Who are we really? What is the self? Are we entirely our thoughts and nothing else or would we exist even apart from them? Which if either is right?
It’s possible for both to be true. It’s not the descriptions that are confused – each is self-consistent and accurate – but the terminology. There are two different selves that have to be dis-entangled.
The personal self is only transient short-lived thoughts while the experiencing self watches and exists without the necessity of thinking at all. Through mindfulness meditation and awareness the experiencing self emerges as the personal self dissolves and vanishes – at least at times. By flickering between such modes of being it’s discovered that what’s commonly called “self-consciousness” is actually a lack of consciousness.
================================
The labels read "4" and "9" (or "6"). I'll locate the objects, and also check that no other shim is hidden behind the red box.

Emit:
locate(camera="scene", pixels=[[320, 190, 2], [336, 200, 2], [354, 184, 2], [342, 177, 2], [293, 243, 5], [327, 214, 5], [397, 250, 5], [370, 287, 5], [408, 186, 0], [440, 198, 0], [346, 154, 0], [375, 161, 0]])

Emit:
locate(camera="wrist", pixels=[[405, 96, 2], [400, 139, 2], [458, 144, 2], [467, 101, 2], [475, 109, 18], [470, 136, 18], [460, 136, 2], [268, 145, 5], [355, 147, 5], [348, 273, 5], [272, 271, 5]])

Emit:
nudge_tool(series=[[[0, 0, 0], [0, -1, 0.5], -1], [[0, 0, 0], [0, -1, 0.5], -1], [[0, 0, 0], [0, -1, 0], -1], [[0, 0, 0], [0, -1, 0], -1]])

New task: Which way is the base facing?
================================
It’s quite natural to make the mistake of trying to use the active thinking self – perhaps the only one we’ve ever really known – to access the passive experiencing one that we’ve heard about and aspire to. This is soon found to be self-defeating and many will not get beyond this block and instead try out hypnotic techniques like chants and mantras or even just give up entirely.
The endeavor of knowing ourself is quite unlike any other we’ve encountered in life before. Experience will not help us here. It’s not one of the subject-object daily tasks that we’re so used to but one where pure observation erases any such dividing line and makes mechanical thinking and action quite useless.
The role of the personal self – which is a legitimate one – is to set the framework, to take us to the foot of the mountain but the final steps have to come about independently. Many times – particularly at times of stress and disturbance – these steps will falter and we have to be content with merely reinforcing an empty framework, forming ourselves around the shape of attention even if not wholly inhabiting it.
The reason for the existence of a meditative lifestyle is not the elimination of personal thought which even if harmful at times has its place but to bring balance to our cerebral existence, to dust off the cobwebs of unused potential, to give light and vision to a narrow outlook.